╭──
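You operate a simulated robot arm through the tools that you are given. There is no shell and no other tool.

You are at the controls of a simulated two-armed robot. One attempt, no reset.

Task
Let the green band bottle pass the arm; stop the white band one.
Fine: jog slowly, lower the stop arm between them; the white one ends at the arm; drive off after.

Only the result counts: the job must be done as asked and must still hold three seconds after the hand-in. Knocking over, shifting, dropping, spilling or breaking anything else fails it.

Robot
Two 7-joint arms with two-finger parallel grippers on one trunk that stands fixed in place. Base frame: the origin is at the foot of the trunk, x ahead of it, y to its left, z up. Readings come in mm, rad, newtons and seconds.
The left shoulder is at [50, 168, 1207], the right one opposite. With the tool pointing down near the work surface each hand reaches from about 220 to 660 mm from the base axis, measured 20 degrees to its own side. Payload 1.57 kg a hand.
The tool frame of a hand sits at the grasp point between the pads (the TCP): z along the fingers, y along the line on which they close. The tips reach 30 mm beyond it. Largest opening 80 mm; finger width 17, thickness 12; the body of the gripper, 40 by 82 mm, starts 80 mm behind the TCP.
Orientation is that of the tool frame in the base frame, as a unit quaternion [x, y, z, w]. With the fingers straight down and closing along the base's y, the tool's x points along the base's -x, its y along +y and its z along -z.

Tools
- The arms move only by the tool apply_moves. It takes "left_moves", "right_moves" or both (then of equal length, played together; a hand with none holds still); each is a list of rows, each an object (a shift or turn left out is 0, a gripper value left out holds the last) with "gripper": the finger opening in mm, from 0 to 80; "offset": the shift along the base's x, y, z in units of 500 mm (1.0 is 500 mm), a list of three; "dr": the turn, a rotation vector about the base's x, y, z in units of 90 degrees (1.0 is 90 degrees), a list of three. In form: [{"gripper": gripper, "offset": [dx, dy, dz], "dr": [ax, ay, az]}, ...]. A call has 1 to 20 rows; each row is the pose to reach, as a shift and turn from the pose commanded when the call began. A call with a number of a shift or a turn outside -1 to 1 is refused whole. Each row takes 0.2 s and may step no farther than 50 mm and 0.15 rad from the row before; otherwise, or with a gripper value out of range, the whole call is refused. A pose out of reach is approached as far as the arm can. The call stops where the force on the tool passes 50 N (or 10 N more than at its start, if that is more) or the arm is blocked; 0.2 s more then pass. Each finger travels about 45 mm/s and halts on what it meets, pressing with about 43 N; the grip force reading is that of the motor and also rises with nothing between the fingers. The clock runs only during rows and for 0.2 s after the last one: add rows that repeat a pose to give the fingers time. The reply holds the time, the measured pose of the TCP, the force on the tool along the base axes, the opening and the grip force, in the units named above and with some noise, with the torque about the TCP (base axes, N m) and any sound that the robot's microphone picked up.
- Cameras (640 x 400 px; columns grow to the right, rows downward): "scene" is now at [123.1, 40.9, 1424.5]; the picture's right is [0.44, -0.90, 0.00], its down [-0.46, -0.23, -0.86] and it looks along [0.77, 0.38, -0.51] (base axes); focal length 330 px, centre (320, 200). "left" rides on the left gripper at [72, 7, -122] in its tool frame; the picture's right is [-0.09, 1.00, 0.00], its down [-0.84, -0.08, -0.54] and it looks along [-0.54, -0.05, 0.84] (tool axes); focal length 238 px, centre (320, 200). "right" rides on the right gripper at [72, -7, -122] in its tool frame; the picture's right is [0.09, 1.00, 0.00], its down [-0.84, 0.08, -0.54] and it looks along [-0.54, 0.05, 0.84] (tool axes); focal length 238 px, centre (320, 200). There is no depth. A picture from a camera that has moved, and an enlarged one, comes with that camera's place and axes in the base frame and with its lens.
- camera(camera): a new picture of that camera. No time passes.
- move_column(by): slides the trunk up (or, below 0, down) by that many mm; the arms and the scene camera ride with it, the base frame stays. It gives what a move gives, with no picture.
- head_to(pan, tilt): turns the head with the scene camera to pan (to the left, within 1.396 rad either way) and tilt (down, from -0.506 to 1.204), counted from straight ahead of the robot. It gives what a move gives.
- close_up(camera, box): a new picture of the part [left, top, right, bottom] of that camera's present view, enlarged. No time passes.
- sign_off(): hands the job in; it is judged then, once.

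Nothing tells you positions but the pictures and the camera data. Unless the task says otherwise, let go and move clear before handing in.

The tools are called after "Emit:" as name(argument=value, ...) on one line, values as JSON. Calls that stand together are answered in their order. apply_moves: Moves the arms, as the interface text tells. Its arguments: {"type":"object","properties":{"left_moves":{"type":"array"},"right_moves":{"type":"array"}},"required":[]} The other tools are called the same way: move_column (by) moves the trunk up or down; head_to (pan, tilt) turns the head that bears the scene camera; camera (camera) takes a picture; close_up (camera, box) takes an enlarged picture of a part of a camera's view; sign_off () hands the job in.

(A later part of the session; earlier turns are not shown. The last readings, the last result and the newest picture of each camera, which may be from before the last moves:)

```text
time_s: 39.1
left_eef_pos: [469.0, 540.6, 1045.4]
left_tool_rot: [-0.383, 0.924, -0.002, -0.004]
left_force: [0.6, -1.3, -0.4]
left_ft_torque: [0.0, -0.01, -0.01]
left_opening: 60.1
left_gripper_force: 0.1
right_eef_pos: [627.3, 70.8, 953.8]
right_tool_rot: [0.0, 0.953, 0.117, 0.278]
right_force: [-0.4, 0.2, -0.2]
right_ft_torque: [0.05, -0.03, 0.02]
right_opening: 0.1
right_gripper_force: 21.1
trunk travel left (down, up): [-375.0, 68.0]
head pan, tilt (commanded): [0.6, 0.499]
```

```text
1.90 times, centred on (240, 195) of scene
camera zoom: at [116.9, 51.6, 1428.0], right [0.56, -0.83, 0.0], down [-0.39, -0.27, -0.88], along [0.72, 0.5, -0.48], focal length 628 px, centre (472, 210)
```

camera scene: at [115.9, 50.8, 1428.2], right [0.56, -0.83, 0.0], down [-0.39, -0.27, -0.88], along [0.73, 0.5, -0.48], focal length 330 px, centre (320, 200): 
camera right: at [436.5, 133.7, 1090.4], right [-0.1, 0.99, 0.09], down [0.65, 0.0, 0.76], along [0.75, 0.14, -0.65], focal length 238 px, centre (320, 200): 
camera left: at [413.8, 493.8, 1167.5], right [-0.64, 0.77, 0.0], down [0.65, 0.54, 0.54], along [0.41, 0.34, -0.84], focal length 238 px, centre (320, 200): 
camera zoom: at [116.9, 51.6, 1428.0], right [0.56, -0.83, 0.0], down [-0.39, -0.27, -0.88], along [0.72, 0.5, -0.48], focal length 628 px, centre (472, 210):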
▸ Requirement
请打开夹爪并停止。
╰──
▸ Requirement
Locate all lines in the listing above with the word "result". Copy them.

▸ Exercise answer
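Only the result counts: the job must be done as asked and must still hold three seconds after the hand-in. Knocking over, shifting, dropping, spilling or breaking anything else fails it.
(A later part of the session; earlier turns are not shown. The last readings, the last result and the newest picture of each camera, which may be from before the last moves:)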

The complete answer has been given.